Speaking to the issue recently, GTU General Secretary, Coretta McDonald, alluded to such situations even as she shared her conviction that the vast majority of children who so engage, do not deliberately plan on targeting the educators.
“We at the GTU don’t feel children set out to be violent against teachers; children operate based on what they hear, what they see and the way they were taught to deal with teachers,” speculated McDonald during an interview with this publication.
She further shared her conviction that oftentimes children “act out” in their quest to get the attention that they rarely, if at all, get at home. And since such actions of children are usually exhibited in a negative manner, it can at times result in corporal punishment.
“Of course, if you are going to interrupt my class for half an hour, 15 minutes, you are going to cause me to have to move from teaching proper fractions to having to deal with you,” a situation that does not lend to favourable outcomes, McDonald noted.

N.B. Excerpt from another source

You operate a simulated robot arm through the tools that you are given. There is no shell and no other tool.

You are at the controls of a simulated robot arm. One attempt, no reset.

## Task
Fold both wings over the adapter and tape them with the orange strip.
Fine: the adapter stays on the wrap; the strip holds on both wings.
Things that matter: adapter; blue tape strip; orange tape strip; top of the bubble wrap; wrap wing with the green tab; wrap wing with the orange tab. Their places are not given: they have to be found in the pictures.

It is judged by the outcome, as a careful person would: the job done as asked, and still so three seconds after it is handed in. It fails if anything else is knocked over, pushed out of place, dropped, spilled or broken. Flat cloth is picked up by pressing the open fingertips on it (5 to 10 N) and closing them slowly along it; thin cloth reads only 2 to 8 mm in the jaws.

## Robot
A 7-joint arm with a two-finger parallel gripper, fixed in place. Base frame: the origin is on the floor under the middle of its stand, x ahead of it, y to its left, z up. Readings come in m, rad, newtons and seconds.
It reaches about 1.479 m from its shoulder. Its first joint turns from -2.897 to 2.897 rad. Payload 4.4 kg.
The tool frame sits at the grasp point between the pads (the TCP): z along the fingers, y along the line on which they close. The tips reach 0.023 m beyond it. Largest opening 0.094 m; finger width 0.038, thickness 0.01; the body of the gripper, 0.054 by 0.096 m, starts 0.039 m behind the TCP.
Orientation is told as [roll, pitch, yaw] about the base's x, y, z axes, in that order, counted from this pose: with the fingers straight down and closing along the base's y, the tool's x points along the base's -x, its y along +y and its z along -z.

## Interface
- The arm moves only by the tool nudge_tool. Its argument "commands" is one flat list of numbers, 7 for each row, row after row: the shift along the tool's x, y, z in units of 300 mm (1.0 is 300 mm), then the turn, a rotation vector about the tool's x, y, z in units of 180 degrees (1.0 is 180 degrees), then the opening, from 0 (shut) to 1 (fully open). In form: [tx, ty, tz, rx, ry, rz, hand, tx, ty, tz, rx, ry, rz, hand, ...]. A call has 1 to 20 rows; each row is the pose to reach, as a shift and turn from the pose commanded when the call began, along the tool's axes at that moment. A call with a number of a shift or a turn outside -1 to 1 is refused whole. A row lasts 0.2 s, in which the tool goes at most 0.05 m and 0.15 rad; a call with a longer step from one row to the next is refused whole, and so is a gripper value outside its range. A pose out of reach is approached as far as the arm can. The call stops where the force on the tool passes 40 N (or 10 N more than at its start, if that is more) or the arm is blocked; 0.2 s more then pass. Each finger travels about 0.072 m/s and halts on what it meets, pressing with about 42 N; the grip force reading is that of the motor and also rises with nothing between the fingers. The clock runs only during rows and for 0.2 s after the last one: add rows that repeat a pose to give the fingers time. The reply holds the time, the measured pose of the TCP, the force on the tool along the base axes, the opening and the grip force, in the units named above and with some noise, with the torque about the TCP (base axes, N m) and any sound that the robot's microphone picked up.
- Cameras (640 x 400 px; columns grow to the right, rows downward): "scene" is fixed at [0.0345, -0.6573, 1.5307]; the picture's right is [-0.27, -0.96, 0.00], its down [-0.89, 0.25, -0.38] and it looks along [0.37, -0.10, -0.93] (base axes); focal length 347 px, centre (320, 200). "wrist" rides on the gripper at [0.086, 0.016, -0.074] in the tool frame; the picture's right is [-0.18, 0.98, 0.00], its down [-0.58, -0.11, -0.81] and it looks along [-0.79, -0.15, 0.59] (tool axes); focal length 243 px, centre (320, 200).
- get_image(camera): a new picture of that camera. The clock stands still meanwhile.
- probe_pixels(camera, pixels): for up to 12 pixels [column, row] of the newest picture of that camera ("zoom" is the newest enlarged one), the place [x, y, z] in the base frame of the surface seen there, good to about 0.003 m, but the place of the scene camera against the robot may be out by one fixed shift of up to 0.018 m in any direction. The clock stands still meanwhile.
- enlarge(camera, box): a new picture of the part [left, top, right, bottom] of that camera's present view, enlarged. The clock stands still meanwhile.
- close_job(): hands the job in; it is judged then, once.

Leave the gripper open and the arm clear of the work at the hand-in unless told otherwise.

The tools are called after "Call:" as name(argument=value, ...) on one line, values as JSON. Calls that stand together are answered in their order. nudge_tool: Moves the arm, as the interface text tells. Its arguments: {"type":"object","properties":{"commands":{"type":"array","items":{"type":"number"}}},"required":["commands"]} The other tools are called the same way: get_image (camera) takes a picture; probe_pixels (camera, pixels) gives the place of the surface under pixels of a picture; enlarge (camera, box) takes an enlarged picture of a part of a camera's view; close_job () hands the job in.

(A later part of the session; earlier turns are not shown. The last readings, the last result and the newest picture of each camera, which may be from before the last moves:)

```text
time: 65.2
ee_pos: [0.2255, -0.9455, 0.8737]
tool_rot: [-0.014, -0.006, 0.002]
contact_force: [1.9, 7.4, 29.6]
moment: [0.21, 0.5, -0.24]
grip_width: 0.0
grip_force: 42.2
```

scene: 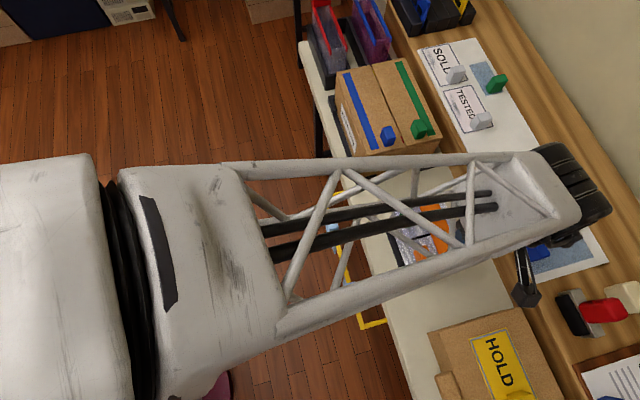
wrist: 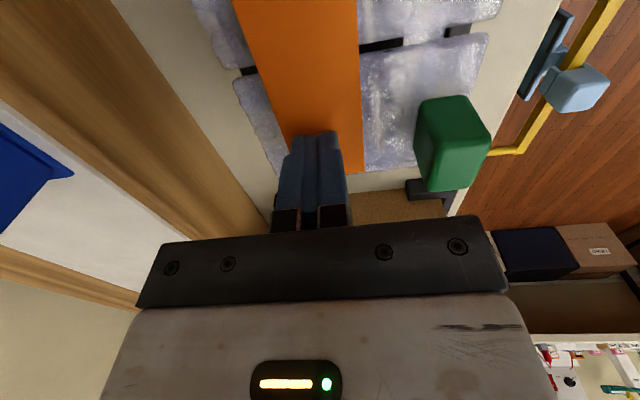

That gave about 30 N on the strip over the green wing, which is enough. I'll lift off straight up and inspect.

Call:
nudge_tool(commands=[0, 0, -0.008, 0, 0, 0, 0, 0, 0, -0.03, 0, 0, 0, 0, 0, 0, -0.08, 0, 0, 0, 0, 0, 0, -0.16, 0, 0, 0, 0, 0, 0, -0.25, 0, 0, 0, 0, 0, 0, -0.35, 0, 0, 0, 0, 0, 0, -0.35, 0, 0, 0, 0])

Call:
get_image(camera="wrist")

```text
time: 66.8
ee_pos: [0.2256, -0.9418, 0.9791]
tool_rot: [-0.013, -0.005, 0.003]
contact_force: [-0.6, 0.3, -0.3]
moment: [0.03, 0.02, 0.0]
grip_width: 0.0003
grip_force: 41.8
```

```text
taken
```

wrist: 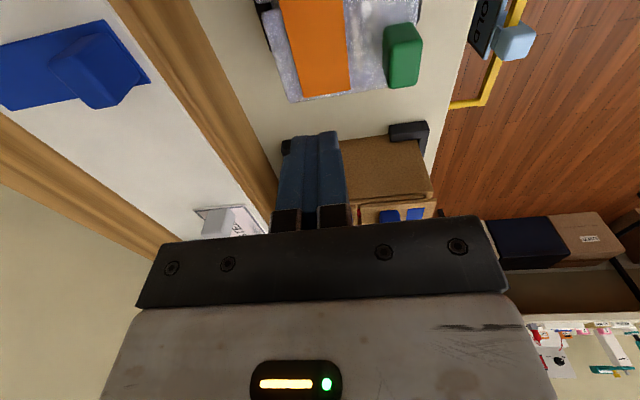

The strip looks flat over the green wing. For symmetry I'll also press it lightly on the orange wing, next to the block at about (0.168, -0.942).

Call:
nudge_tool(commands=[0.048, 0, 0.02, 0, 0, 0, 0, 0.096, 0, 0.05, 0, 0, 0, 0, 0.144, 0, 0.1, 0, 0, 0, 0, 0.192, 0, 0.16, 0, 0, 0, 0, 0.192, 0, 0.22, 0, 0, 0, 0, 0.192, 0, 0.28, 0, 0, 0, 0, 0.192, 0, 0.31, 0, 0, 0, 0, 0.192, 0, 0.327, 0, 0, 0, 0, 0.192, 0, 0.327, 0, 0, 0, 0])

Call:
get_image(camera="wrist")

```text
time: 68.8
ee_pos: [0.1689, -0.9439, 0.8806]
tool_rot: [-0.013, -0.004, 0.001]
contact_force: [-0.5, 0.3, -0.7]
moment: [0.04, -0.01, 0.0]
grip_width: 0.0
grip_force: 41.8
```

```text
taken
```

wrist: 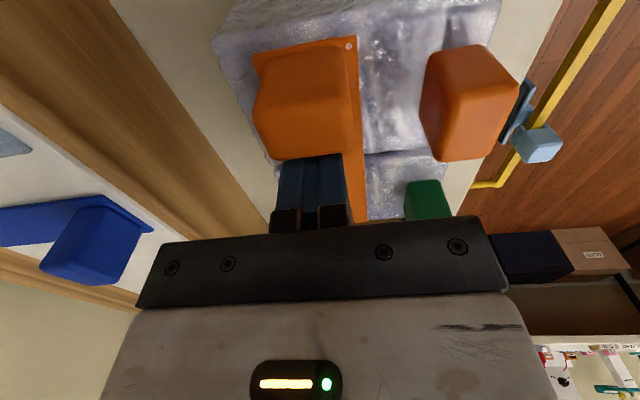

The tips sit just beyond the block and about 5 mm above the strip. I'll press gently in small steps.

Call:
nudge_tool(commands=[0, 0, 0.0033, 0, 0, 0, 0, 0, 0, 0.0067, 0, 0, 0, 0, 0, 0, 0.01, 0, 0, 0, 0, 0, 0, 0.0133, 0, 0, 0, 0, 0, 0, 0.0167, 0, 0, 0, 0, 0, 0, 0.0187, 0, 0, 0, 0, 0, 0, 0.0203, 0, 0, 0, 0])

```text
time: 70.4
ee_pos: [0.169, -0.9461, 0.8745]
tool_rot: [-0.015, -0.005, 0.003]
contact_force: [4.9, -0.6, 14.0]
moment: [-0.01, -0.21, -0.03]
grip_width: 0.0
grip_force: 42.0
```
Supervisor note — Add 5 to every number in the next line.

“A child’s attitude can keep a whole class of 35 back. When I have to deal with that child, it takes away from my lesson because by the time I am done it is the end of the period and my work is left back, which of course I have to account for…that therefore put teachers under pressure and then one thing leads to another and when some children can’t take it, they act out,” intimated the GTU General Secretary.
She pointed out that children who react in violent ways are at times also influenced by the environment in which they live. “Children who are exposed to lots and lots of violence, for them it is a part of the everyday thing, it is the way ‘we end our story, so if I don’t talk-up to you, if I don’t walk-up to you’, I would not have achieved anything, my issue would not have been solved,” said McDonald of violent children.
“Some children have a tendency of saying ‘I got to walk-up to she fuh leh she know how I rest, me ain’t deh suh’ and those kinds of slangs which is a replica of where they live,” explained an evidently concerned McDonald.
Moreover, she disclosed that the GTU has been appealing for the Ministry of Education, coupled with efforts coming from the GTU and teachers, to engage parents with a view of reversing the existing trend.
According to her, there is a need for hosting seminars, workshops and symposiums for parents as well as students and teachers, in order for them to be equipped with the kind of knowledge and skills required to deal with troubled students. “When they behave in a particular way, it is important for you to be able to recognise ‘oh here is a problem, there is a problem’ and this is how we can deal with this issue; we need to have these sessions,” asserted McDonald.
Added to this, she alluded to the need for strategic teachers’ training in order to help them readily recognise such looming situations even as she amplified that “the cane may not always be the right answer.”